Task directions: Will you print the material below without altering a single character?

Dataset extract:

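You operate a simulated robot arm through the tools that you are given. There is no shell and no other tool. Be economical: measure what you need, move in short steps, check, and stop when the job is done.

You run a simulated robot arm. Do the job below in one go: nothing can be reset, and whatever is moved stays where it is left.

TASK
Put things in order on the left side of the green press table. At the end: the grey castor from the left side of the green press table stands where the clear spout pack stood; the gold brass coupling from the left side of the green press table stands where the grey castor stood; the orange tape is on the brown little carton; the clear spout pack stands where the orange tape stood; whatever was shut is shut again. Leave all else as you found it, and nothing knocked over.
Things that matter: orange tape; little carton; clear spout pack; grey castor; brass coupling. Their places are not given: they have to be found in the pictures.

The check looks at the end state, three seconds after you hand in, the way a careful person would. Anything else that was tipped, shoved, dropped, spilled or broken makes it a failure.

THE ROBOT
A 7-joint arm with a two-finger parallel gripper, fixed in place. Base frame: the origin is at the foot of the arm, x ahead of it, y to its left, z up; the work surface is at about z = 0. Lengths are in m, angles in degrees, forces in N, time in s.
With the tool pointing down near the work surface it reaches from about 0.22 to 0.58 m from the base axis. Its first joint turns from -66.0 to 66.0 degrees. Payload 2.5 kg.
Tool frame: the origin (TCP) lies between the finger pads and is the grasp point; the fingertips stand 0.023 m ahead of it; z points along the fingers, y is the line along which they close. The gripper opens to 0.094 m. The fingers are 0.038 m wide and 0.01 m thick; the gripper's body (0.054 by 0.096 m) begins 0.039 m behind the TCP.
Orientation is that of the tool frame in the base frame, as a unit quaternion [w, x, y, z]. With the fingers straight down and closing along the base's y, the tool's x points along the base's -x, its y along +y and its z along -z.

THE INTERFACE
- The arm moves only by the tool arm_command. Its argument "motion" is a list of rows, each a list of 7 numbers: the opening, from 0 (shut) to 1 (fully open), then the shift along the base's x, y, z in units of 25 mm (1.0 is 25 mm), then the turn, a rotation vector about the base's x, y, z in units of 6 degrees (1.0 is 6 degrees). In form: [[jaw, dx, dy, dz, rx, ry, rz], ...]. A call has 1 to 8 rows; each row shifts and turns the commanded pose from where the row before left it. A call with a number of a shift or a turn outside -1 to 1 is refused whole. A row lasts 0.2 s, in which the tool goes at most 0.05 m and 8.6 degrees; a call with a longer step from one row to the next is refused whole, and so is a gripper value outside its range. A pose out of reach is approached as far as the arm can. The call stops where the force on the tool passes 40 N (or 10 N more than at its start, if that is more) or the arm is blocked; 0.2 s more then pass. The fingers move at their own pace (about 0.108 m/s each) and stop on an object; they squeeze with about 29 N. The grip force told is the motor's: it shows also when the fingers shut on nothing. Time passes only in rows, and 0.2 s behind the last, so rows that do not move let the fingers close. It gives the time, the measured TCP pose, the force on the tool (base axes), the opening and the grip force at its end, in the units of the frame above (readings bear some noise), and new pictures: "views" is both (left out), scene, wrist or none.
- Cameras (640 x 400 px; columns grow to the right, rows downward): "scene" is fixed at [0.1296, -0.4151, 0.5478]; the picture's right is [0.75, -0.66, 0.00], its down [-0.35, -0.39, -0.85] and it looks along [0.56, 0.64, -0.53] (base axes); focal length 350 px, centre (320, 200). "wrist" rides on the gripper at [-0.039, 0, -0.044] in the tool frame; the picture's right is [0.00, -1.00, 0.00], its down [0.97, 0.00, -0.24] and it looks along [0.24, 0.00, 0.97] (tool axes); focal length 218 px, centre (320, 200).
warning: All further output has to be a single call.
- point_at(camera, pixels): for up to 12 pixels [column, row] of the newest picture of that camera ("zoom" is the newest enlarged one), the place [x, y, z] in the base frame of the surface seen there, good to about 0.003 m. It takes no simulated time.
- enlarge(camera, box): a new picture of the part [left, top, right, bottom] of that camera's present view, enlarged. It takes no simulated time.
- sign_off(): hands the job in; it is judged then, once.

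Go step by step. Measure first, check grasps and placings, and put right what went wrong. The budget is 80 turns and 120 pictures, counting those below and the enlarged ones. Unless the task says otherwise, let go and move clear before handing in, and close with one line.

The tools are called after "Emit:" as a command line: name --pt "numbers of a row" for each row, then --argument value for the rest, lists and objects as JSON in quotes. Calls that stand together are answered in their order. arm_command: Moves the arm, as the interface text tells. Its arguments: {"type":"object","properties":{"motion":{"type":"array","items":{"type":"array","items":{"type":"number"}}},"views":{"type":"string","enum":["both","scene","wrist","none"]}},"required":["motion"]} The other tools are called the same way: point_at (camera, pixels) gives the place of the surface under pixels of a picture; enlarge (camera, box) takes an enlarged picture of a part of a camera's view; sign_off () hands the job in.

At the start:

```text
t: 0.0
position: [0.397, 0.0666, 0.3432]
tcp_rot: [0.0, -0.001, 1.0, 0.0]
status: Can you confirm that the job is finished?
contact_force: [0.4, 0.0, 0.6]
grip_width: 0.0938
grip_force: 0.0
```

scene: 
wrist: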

Full solution:
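You operate a simulated robot arm through the tools that you are given. There is no shell and no other tool. Be economical: measure what you need, move in short steps, check, and stop when the job is done.

You run a simulated robot arm. Do the job below in one go: nothing can be reset, and whatever is moved stays where it is left.

TASK
Put things in order on the left side of the green press table. At the end: the grey castor from the left side of the green press table stands where the clear spout pack stood; the gold brass coupling from the left side of the green press table stands where the grey castor stood; the orange tape is on the brown little carton; the clear spout pack stands where the orange tape stood; whatever was shut is shut again. Leave all else as you found it, and nothing knocked over.
Things that matter: orange tape; little carton; clear spout pack; grey castor; brass coupling. Their places are not given: they have to be found in the pictures.

The check looks at the end state, three seconds after you hand in, the way a careful person would. Anything else that was tipped, shoved, dropped, spilled or broken makes it a failure.

THE ROBOT
A 7-joint arm with a two-finger parallel gripper, fixed in place. Base frame: the origin is at the foot of the arm, x ahead of it, y to its left, z up; the work surface is at about z = 0. Lengths are in m, angles in degrees, forces in N, time in s.
With the tool pointing down near the work surface it reaches from about 0.22 to 0.58 m from the base axis. Its first joint turns from -66.0 to 66.0 degrees. Payload 2.5 kg.
Tool frame: the origin (TCP) lies between the finger pads and is the grasp point; the fingertips stand 0.023 m ahead of it; z points along the fingers, y is the line along which they close. The gripper opens to 0.094 m. The fingers are 0.038 m wide and 0.01 m thick; the gripper's body (0.054 by 0.096 m) begins 0.039 m behind the TCP.
Orientation is that of the tool frame in the base frame, as a unit quaternion [w, x, y, z]. With the fingers straight down and closing along the base's y, the tool's x points along the base's -x, its y along +y and its z along -z.

THE INTERFACE
- The arm moves only by the tool arm_command. Its argument "motion" is a list of rows, each a list of 7 numbers: the opening, from 0 (shut) to 1 (fully open), then the shift along the base's x, y, z in units of 25 mm (1.0 is 25 mm), then the turn, a rotation vector about the base's x, y, z in units of 6 degrees (1.0 is 6 degrees). In form: [[jaw, dx, dy, dz, rx, ry, rz], ...]. A call has 1 to 8 rows; each row shifts and turns the commanded pose from where the row before left it. A call with a number of a shift or a turn outside -1 to 1 is refused whole. A row lasts 0.2 s, in which the tool goes at most 0.05 m and 8.6 degrees; a call with a longer step from one row to the next is refused whole, and so is a gripper value outside its range. A pose out of reach is approached as far as the arm can. The call stops where the force on the tool passes 40 N (or 10 N more than at its start, if that is more) or the arm is blocked; 0.2 s more then pass. The fingers move at their own pace (about 0.108 m/s each) and stop on an object; they squeeze with about 29 N. The grip force told is the motor's: it shows also when the fingers shut on nothing. Time passes only in rows, and 0.2 s behind the last, so rows that do not move let the fingers close. It gives the time, the measured TCP pose, the force on the tool (base axes), the opening and the grip force at its end, in the units of the frame above (readings bear some noise), and new pictures: "views" is both (left out), scene, wrist or none.
- Cameras (640 x 400 px; columns grow to the right, rows downward): "scene" is fixed at [0.1296, -0.4151, 0.5478]; the picture's right is [0.75, -0.66, 0.00], its down [-0.35, -0.39, -0.85] and it looks along [0.56, 0.64, -0.53] (base axes); focal length 350 px, centre (320, 200). "wrist" rides on the gripper at [-0.039, 0, -0.044] in the tool frame; the picture's right is [0.00, -1.00, 0.00], its down [0.97, 0.00, -0.24] and it looks along [0.24, 0.00, 0.97] (tool axes); focal length 218 px, centre (320, 200).
warning: All further output has to be a single call.
- point_at(camera, pixels): for up to 12 pixels [column, row] of the newest picture of that camera ("zoom" is the newest enlarged one), the place [x, y, z] in the base frame of the surface seen there, good to about 0.003 m. It takes no simulated time.
- enlarge(camera, box): a new picture of the part [left, top, right, bottom] of that camera's present view, enlarged. It takes no simulated time.
- sign_off(): hands the job in; it is judged then, once.

Go step by step. Measure first, check grasps and placings, and put right what went wrong. The budget is 80 turns and 120 pictures, counting those below and the enlarged ones. Unless the task says otherwise, let go and move clear before handing in, and close with one line.

The tools are called after "Emit:" as a command line: name --pt "numbers of a row" for each row, then --argument value for the rest, lists and objects as JSON in quotes. Calls that stand together are answered in their order. arm_command: Moves the arm, as the interface text tells. Its arguments: {"type":"object","properties":{"motion":{"type":"array","items":{"type":"array","items":{"type":"number"}}},"views":{"type":"string","enum":["both","scene","wrist","none"]}},"required":["motion"]} The other tools are called the same way: point_at (camera, pixels) gives the place of the surface under pixels of a picture; enlarge (camera, box) takes an enlarged picture of a part of a camera's view; sign_off () hands the job in.

At the start:

```text
t: 0.0
position: [0.397, 0.0666, 0.3432]
tcp_rot: [0.0, -0.001, 1.0, 0.0]
status: Can you confirm that the job is finished?
contact_force: [0.4, 0.0, 0.6]
grip_width: 0.0938
grip_force: 0.0
```

scene: 
wrist: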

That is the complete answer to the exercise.